Every once in a while (very rarely, though), a tiny non-trivial idea wiggles its way into one of Jimmy’s tunes, making it stand out from the rest. ‘Honest I Do’, another big hit for the man which Vee-Jay put up as the opening track on this album, is a little bit more poppy than his standard 12-bar formula, and is graced by an elegantly woven descending riff, played by Jimmy’s faithful sidekick Eddie Taylor. The Rolling Stones later picked up the song and recorded it in a highly inventive manner (loyally preserving that riff but also embellishing the song with creative uses of the stop-and-start mechanics, echoes, and «drum explosions» from Charlie), but even here it is hard to deny that the tune is a stand-out. Lyrics-wise, ‘Little Rain’ is a relative highlight, somewhat unusual in its depiction of a simple romantic situation set to a 12-bar blues melody which typically implies negative rather than positive emotions. (Most of Reed’s lyrics were written by or co-written with his wife, Mary, which might explain all that extra romanticism). And ‘Roll And Rhumba’, an instrumental that was originally released as the B-side to his very first single, is at least an honest attempt at genre-mixing, though I cannot define it as a highly successful one. And that’s pretty much all I can say about this stuff.
Having said all that, though, I return to my original point: God bless Jimmy Reed for providing those British boys with so much raw material which they could cut their teeth on. ‘Honest I Do’, ‘Ain’t That Lovin’ You Baby’, ‘You Don’t Have To Go’, ‘I Ain’t Got You’ — all those songs from 1954-58 and more were exploited by the Stones, the Animals, the Yardbirds, and dozens of other, lesser acts until they could be sure that they got that kind of mechanics down and could build their own houses upon that firm foundation.

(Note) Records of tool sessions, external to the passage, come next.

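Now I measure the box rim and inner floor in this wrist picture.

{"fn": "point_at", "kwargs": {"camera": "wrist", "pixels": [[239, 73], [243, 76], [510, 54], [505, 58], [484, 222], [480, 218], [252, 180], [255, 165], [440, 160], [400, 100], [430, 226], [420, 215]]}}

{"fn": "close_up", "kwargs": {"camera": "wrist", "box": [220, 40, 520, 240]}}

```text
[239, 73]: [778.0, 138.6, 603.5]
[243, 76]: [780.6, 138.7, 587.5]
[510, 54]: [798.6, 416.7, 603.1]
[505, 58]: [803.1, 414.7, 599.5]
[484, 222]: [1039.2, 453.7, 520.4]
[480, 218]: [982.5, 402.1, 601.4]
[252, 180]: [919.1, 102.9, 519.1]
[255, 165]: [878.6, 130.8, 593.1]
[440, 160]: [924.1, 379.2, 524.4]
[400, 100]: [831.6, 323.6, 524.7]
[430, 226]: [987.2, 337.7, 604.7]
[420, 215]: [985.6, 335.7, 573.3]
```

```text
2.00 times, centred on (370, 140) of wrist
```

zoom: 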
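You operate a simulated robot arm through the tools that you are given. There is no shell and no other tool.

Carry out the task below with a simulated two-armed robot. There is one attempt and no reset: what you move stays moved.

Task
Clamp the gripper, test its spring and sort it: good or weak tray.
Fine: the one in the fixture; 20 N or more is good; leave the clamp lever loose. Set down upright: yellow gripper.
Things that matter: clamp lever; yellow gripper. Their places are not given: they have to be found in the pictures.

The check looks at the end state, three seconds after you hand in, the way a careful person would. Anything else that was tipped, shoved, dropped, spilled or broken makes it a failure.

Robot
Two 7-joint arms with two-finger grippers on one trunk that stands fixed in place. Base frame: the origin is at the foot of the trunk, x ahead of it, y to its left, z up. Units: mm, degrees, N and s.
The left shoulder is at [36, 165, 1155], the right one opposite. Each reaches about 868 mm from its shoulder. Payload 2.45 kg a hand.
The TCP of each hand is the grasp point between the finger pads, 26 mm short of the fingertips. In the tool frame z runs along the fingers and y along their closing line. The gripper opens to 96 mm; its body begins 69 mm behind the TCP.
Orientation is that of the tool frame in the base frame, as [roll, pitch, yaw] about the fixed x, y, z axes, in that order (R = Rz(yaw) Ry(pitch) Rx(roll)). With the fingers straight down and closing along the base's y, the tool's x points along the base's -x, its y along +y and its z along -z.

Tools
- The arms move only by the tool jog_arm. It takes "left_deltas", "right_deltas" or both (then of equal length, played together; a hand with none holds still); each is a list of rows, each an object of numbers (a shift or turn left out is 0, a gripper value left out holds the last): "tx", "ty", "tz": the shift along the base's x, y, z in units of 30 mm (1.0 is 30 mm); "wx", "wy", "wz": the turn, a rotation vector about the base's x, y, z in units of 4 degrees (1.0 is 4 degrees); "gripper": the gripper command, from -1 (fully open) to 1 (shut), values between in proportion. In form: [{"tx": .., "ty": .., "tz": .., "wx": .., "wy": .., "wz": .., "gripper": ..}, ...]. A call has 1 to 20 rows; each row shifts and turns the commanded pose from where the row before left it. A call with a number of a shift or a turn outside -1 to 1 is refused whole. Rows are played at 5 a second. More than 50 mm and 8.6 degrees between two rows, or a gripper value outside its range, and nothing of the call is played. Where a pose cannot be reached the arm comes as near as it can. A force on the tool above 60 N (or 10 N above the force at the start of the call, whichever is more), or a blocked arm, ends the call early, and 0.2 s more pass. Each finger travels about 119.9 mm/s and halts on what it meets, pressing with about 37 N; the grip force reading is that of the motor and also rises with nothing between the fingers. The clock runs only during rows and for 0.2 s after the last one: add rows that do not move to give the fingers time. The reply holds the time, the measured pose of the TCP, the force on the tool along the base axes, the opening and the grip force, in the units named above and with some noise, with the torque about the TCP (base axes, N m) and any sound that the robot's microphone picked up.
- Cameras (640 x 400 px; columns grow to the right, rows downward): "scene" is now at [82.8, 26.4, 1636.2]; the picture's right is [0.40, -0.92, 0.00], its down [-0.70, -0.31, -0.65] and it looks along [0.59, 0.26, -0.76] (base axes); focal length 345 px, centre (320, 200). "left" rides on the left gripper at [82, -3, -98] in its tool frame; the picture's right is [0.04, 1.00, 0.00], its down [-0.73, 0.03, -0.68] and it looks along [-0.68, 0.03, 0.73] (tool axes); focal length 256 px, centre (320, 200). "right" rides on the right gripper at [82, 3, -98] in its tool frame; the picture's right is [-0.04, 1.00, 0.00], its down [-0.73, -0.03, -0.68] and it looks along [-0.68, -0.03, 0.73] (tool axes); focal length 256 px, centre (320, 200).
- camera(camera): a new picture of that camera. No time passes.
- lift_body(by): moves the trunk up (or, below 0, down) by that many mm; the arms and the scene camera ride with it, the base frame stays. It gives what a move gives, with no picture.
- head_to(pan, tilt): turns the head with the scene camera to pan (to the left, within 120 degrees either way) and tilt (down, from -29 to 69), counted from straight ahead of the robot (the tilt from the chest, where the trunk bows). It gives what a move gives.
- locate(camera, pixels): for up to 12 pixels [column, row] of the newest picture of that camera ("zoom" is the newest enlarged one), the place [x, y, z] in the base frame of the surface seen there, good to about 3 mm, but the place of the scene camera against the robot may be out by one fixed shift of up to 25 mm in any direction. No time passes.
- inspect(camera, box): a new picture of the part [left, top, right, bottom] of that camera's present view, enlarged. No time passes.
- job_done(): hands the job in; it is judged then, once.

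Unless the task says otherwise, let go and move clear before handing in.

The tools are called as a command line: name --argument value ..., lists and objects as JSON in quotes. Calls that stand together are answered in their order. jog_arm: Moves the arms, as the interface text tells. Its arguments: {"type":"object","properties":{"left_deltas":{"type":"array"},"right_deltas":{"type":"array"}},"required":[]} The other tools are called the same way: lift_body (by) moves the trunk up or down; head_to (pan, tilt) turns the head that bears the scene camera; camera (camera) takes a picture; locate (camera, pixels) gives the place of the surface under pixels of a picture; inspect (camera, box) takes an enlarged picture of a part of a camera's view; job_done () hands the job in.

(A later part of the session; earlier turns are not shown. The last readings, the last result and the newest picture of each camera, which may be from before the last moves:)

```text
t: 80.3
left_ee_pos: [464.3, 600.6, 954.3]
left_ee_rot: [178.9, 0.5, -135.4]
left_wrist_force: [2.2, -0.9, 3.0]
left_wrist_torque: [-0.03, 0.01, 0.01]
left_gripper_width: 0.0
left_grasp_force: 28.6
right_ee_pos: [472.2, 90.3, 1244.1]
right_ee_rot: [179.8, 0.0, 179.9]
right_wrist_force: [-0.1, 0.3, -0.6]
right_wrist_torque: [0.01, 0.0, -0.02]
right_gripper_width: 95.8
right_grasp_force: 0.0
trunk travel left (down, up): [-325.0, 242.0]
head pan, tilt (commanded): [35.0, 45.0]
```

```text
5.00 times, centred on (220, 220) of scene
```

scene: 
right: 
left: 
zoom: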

I have no idea if anybody could really enjoy a full CD of Jimmy Reed tracks all the way through in this day and age — he just seems to be the quintessential «you had to be there» type of guy — but I think that neither today nor back in his own time were you really supposed to enjoy more than one or two Jimmy Reed tracks in one sitting anyway. And for the Stones and the Animals, one Jimmy Reed track a day gave them something to play.
Only Solitaire: Jimmy Reed reviews
I hate to bother you with a question that's not really related to the review in question, but I wanted to ask what other 50s blues artists would you recommend checking out to get into that whole scene. I've checked out some Muddy Waters, Howlin' Wolf, and Sonny Boy Williamson II, but I don't really know where to go from there. Anyone else you recommend checking out?